Eliza Pearl learns the journalism trade from her father, who leads a rural Oregon newsroom. When he develops a mysteriously debilitating condition and flees to a healing center, Eliza and her mother move to Alaska to start fresh. After college, Eliza takes a job at Juneau’s largest daily, working for her father’s former protégé, Mina Breckenridge. Together they navigate sea changes in their industry: The rise of the Internet, the proliferation of social media, politicians’ “enemies of the people” accusations, the murders of journalists across the globe, and violent bloodshed closer to home. Trying to prove herself at The Empire, Eliza becomes obsessed with a feature story about charismatic parents whose adopted daughter is a flute prodigy, a story Mina inexplicably kills. As fact gets sifted from fiction, she uncovers a decades-old secret that threatens to upend her relationship with Mina and tarnish her memories of her father.

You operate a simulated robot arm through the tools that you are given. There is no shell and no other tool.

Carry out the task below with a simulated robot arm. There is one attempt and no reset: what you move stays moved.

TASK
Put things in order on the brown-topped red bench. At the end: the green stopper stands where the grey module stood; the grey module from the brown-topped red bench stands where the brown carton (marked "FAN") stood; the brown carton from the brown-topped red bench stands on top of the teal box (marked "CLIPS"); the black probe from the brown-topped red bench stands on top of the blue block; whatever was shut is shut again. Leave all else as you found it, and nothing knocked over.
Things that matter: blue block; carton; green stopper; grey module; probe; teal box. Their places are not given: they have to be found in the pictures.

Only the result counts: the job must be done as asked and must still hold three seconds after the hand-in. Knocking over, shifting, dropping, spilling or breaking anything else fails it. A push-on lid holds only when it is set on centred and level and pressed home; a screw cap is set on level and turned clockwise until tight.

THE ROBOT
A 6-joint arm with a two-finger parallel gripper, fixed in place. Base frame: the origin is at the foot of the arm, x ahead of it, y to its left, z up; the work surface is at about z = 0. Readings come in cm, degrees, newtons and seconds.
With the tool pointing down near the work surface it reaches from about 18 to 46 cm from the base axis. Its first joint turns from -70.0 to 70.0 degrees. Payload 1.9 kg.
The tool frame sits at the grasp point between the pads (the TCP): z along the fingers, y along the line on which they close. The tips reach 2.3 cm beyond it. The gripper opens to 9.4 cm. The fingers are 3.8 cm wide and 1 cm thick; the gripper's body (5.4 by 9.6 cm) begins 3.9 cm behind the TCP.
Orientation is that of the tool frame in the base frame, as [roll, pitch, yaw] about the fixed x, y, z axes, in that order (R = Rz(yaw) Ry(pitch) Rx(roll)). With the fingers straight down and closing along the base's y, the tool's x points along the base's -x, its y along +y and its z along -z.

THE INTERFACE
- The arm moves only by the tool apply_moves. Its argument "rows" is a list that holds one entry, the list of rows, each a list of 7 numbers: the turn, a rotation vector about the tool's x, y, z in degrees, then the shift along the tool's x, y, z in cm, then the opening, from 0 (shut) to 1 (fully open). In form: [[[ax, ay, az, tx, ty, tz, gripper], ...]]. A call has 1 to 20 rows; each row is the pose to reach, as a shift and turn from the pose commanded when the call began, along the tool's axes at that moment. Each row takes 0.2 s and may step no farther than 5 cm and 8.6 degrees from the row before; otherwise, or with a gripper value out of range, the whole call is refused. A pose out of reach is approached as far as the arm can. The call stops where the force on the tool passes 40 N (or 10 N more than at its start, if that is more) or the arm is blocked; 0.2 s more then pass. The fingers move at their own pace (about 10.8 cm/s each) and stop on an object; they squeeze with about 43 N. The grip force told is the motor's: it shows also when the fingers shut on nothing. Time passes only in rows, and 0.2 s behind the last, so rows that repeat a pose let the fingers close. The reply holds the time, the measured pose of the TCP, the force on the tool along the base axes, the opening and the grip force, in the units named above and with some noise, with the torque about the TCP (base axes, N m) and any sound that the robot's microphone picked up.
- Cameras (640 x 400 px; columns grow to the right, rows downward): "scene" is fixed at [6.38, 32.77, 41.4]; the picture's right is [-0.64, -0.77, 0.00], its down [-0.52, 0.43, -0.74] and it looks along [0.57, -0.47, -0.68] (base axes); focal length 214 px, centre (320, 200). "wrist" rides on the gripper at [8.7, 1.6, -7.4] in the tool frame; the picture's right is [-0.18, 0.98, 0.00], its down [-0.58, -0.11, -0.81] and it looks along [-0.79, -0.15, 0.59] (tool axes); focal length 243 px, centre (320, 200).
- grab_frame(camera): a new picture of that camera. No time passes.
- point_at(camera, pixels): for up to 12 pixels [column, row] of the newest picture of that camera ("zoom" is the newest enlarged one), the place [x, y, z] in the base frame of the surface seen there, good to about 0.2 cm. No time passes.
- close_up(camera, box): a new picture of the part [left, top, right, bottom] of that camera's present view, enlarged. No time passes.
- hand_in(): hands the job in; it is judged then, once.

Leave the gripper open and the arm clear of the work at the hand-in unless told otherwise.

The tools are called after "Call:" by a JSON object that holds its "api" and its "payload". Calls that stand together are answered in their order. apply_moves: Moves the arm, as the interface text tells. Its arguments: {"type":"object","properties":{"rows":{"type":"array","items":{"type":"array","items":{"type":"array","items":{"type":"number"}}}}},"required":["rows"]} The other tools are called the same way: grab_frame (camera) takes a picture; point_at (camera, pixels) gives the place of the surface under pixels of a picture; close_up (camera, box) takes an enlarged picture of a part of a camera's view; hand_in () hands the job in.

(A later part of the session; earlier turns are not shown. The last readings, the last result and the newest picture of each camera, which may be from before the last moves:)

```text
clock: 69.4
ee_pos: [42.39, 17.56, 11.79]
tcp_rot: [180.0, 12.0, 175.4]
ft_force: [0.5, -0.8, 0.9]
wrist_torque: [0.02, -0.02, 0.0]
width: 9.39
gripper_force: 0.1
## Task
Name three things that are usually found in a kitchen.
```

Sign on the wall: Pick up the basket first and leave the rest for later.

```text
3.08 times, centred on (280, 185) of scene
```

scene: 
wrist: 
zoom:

Sunshine Girl, a page-turning tale of family secrets set in a world of truth-telling, explores the art of regional journalism through the lens of an intrepid reporter who discovers more than she expects—once she starts investigating her own life.

Nancy had a piece of artwork, painted by an artist friend, based on the book, that she said she'd like to use for the cover with perhaps different lettering.


The artist is Cindy Sullivan, and you can check her art out here.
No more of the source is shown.